Requirements:
Please give the listing again in its entirety, exactly as written.

Dataset content:
____

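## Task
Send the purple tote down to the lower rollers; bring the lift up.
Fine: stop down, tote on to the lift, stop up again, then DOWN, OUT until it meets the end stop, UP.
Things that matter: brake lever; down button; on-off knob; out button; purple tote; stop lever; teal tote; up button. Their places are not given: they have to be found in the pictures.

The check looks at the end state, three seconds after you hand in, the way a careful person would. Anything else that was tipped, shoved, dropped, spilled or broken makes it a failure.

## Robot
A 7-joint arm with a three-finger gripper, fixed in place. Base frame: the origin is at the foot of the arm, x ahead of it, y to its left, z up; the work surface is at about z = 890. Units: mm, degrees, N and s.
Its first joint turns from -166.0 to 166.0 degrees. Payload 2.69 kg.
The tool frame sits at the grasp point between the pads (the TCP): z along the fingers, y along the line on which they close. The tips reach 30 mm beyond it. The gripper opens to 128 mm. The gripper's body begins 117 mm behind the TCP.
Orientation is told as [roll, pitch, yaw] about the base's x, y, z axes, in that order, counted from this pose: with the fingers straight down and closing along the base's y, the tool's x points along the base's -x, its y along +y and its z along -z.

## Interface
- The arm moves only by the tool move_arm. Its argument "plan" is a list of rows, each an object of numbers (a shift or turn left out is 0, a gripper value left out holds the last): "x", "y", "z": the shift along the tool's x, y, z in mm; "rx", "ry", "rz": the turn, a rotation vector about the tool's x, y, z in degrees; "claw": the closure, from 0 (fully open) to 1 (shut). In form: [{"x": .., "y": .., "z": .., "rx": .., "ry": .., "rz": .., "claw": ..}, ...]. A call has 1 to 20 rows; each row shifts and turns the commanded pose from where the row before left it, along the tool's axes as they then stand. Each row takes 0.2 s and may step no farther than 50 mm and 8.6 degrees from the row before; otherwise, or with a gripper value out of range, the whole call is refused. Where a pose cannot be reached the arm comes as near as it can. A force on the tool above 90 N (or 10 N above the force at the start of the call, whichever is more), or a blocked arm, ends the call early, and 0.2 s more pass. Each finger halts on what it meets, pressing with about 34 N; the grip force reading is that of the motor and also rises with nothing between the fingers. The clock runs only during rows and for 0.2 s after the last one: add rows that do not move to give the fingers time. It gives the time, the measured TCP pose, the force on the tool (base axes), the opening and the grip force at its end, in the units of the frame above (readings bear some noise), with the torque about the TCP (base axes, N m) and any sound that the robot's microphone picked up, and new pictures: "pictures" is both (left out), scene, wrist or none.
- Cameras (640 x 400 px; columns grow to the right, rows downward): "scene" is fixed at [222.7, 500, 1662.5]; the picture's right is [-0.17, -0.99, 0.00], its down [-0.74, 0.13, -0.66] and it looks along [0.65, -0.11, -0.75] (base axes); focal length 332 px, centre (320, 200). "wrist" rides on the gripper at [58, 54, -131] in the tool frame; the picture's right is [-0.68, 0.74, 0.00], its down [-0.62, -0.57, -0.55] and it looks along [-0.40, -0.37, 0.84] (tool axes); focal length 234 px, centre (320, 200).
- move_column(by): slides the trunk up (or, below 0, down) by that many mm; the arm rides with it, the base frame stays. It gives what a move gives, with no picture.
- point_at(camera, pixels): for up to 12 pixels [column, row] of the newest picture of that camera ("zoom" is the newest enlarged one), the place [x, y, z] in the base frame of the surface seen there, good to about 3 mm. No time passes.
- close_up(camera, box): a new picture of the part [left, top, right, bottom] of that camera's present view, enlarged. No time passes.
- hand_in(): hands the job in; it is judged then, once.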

____

The reply:
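## Task
Send the purple tote down to the lower rollers; bring the lift up.
Fine: stop down, tote on to the lift, stop up again, then DOWN, OUT until it meets the end stop, UP.
Things that matter: brake lever; down button; on-off knob; out button; purple tote; stop lever; teal tote; up button. Their places are not given: they have to be found in the pictures.

The check looks at the end state, three seconds after you hand in, the way a careful person would. Anything else that was tipped, shoved, dropped, spilled or broken makes it a failure.

## Robot
A 7-joint arm with a three-finger gripper, fixed in place. Base frame: the origin is at the foot of the arm, x ahead of it, y to its left, z up; the work surface is at about z = 890. Units: mm, degrees, N and s.
Its first joint turns from -166.0 to 166.0 degrees. Payload 2.69 kg.
The tool frame sits at the grasp point between the pads (the TCP): z along the fingers, y along the line on which they close. The tips reach 30 mm beyond it. The gripper opens to 128 mm. The gripper's body begins 117 mm behind the TCP.
Orientation is told as [roll, pitch, yaw] about the base's x, y, z axes, in that order, counted from this pose: with the fingers straight down and closing along the base's y, the tool's x points along the base's -x, its y along +y and its z along -z.

## Interface
- The arm moves only by the tool move_arm. Its argument "plan" is a list of rows, each an object of numbers (a shift or turn left out is 0, a gripper value left out holds the last): "x", "y", "z": the shift along the tool's x, y, z in mm; "rx", "ry", "rz": the turn, a rotation vector about the tool's x, y, z in degrees; "claw": the closure, from 0 (fully open) to 1 (shut). In form: [{"x": .., "y": .., "z": .., "rx": .., "ry": .., "rz": .., "claw": ..}, ...]. A call has 1 to 20 rows; each row shifts and turns the commanded pose from where the row before left it, along the tool's axes as they then stand. Each row takes 0.2 s and may step no farther than 50 mm and 8.6 degrees from the row before; otherwise, or with a gripper value out of range, the whole call is refused. Where a pose cannot be reached the arm comes as near as it can. A force on the tool above 90 N (or 10 N above the force at the start of the call, whichever is more), or a blocked arm, ends the call early, and 0.2 s more pass. Each finger halts on what it meets, pressing with about 34 N; the grip force reading is that of the motor and also rises with nothing between the fingers. The clock runs only during rows and for 0.2 s after the last one: add rows that do not move to give the fingers time. It gives the time, the measured TCP pose, the force on the tool (base axes), the opening and the grip force at its end, in the units of the frame above (readings bear some noise), with the torque about the TCP (base axes, N m) and any sound that the robot's microphone picked up, and new pictures: "pictures" is both (left out), scene, wrist or none.
- Cameras (640 x 400 px; columns grow to the right, rows downward): "scene" is fixed at [222.7, 500, 1662.5]; the picture's right is [-0.17, -0.99, 0.00], its down [-0.74, 0.13, -0.66] and it looks along [0.65, -0.11, -0.75] (base axes); focal length 332 px, centre (320, 200). "wrist" rides on the gripper at [58, 54, -131] in the tool frame; the picture's right is [-0.68, 0.74, 0.00], its down [-0.62, -0.57, -0.55] and it looks along [-0.40, -0.37, 0.84] (tool axes); focal length 234 px, centre (320, 200).
- move_column(by): slides the trunk up (or, below 0, down) by that many mm; the arm rides with it, the base frame stays. It gives what a move gives, with no picture.
- point_at(camera, pixels): for up to 12 pixels [column, row] of the newest picture of that camera ("zoom" is the newest enlarged one), the place [x, y, z] in the base frame of the surface seen there, good to about 3 mm. No time passes.
- close_up(camera, box): a new picture of the part [left, top, right, bottom] of that camera's present view, enlarged. No time passes.
- hand_in(): hands the job in; it is judged then, once.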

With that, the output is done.